Ignacio Camacho-ABC

  • La reacción gubernamental llega por segunda vez tarde. La «nueva normalidad» no va a llegar a las Navidades

Más vale dejarse de autoengaños: las llamadas a la responsabilidad individual para protegerse del Covid han fracasado. No porque las haya desoído una mayoría de ciudadanos, sino porque ante el virus basta que no haga caso una minoría significativa, o incluso reducida, para que se extienda el contagio. Ciertamente el que dio el primer paso en falso fue el presidente del Gobierno al dar al «bicho» por derrotado prematuramente con tal de salvar la temporada turística de verano, pero en la sociedad de la información todo el mundo tiene acceso a suficientes datos -incluida la evidencia de que Sánchez no es fiable- para hacerse cargo de las consecuencias de sus actos. Si algo hemos aprendido en los últimos años es a desconfiar de la política, y como mínimo cabía esperar que entre todos sacásemos alguna lección de la experiencia de marzo y de la larga secuencia posterior de mentiras de Estado.

Sucede que ningún dirigente tiene el valor de contrariar a sus votantes, y ante la certeza del desparrame ha faltado un elemental principio de autoridad para prevenir y/o castigar las conductas irresponsables. Es paradójico que el Ejecutivo más autoritario de la España reciente se haya desentendido -salvo en Madrid, que ya es casualidad- del control de la calle endosándoselo a unas autonomías y unos ayuntamientos que carecen de instrumentos jurídicos eficaces. El debate actual no consiste en si hay que cerrar los bares o las universidades, sino en que por segunda vez en seis meses la reacción gubernamental llega demasiado tarde. El vacío deliberado de poder y la ausencia de estrategias de país compromete ahora la celebración de las Navidades, una campaña esencial para que el sector comercial y hostelero salve siquiera en parte sus descalabrados balances. Quizá ya no funcionen los toques de queda ni los confinamientos selectivos o parciales, y cualquier medida de mayor alcance conlleva el riesgo crítico de que la economía colapse. Entre conflictos de competencias, rabietas sectarias y cerrojazos retráctiles, está cundiendo una sensación de desgobierno paralizante, la devastadora zozobra de comprobar que al mando no hay nadie. Nada de lo que en Moncloa tengan que preocuparse: su laboratorio de propaganda lleva tiempo trabajando en el señalamiento de culpables, el elemento clave que durante la hecatombe de primavera no encontró a su alcance.

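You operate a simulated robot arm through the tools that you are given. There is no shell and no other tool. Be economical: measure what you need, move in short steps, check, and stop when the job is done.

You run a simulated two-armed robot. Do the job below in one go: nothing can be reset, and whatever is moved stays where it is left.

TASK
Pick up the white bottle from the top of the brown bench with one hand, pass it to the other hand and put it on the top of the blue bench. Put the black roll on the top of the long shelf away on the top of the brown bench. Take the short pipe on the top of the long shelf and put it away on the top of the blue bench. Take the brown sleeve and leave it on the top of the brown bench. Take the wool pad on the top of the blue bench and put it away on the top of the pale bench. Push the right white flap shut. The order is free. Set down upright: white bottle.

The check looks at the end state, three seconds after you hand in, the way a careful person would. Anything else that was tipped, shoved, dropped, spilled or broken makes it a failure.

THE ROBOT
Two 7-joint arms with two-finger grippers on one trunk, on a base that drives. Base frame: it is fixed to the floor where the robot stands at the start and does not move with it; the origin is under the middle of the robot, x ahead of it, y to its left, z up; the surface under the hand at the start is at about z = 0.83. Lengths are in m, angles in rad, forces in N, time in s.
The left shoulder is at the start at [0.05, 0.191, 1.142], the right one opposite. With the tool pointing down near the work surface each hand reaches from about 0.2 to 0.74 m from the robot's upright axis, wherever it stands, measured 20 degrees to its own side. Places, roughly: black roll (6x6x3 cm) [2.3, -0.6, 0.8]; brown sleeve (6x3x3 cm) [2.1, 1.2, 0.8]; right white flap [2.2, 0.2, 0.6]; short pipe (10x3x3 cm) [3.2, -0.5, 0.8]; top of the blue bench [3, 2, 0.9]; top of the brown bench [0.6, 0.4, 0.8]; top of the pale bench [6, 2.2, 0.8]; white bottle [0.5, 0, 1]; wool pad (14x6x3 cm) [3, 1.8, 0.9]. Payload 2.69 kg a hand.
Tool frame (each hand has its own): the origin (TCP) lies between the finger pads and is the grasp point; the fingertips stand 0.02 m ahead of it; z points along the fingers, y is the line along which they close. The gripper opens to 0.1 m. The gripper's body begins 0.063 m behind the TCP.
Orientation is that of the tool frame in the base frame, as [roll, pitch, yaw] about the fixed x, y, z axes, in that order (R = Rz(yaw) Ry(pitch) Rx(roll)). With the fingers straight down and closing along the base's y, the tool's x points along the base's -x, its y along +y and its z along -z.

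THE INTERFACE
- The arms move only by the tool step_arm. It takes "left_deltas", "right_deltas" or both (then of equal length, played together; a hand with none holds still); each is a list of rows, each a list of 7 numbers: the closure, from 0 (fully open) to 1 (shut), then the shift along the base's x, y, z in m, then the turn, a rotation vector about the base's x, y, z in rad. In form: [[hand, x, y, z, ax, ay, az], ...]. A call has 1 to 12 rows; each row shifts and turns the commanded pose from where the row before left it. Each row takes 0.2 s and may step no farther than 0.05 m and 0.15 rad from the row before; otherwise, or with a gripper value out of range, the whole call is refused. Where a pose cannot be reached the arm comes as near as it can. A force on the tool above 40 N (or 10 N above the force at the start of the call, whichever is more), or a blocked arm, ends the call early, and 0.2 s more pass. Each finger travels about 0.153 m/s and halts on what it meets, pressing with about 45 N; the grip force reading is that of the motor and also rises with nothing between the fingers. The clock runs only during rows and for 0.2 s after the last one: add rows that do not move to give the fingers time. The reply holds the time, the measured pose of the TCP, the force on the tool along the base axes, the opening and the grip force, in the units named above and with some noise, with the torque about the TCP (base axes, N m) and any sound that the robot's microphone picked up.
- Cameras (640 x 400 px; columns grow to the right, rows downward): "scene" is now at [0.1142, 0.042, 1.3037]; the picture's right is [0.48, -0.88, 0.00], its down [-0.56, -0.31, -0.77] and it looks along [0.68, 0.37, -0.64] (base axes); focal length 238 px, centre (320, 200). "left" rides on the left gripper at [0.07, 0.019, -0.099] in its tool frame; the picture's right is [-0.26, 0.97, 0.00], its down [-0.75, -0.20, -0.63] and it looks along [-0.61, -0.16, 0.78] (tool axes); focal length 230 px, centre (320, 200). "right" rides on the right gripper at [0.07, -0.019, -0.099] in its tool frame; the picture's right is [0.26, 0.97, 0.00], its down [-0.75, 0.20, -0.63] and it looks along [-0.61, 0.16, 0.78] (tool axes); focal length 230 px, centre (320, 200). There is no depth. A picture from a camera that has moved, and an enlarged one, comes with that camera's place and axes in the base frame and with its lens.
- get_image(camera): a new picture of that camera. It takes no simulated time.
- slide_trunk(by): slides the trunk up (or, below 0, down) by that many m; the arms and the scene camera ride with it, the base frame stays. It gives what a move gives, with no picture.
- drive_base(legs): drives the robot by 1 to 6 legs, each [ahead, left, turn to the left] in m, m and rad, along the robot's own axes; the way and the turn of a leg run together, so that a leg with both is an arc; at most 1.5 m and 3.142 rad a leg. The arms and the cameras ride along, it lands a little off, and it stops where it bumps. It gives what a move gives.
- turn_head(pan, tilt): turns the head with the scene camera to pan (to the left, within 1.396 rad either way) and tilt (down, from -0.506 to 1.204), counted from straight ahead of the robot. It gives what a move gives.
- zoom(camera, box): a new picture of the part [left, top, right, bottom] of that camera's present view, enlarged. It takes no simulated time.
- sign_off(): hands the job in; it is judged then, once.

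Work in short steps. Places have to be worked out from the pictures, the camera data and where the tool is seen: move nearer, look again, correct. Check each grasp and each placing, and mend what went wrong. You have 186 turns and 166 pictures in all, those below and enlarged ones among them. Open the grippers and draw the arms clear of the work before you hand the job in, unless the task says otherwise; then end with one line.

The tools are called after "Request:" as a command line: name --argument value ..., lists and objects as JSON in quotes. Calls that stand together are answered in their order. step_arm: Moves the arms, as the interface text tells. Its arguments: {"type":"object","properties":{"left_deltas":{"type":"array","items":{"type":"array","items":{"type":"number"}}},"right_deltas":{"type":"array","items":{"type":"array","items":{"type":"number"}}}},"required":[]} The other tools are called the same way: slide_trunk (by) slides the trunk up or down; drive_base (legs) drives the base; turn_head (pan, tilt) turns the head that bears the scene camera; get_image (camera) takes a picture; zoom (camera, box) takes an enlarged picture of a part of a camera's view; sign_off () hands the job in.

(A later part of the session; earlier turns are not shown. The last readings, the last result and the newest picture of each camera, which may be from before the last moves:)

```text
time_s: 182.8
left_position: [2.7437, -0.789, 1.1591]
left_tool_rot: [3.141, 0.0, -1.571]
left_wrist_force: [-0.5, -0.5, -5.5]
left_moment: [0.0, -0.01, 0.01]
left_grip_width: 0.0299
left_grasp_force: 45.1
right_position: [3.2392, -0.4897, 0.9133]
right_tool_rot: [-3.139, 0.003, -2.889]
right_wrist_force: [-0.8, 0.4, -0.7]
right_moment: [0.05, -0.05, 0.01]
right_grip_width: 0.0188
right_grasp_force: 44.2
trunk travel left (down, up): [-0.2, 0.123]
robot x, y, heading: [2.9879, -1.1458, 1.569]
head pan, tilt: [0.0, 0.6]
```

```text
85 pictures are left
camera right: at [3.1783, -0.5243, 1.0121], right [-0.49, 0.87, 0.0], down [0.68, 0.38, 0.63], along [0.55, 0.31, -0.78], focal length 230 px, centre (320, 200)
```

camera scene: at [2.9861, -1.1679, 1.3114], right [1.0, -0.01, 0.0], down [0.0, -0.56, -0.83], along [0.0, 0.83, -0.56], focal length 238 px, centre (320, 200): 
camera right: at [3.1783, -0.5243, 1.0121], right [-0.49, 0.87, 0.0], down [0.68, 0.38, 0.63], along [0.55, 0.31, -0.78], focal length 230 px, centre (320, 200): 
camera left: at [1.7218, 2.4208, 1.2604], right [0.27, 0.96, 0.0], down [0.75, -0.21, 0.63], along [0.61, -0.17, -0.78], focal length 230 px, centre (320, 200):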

Salvo el ministro Illa, un hombre lo bastante inteligente para saberse en el puesto equivocado, ningún miembro del Gabinete parece concernido por la gravedad de las circunstancias. Están muy concentrados en su «nueva normalidad»: asaltar la Justicia, esquivar imputaciones, subir los impuestos o desmantelar la enseñanza. Tal vez cualquier fin de semana aparezca Su Persona, deus ex machina, para anunciar a toda pantalla la providencial intervención que salvará a España… del caos en que él la dejó abandonada.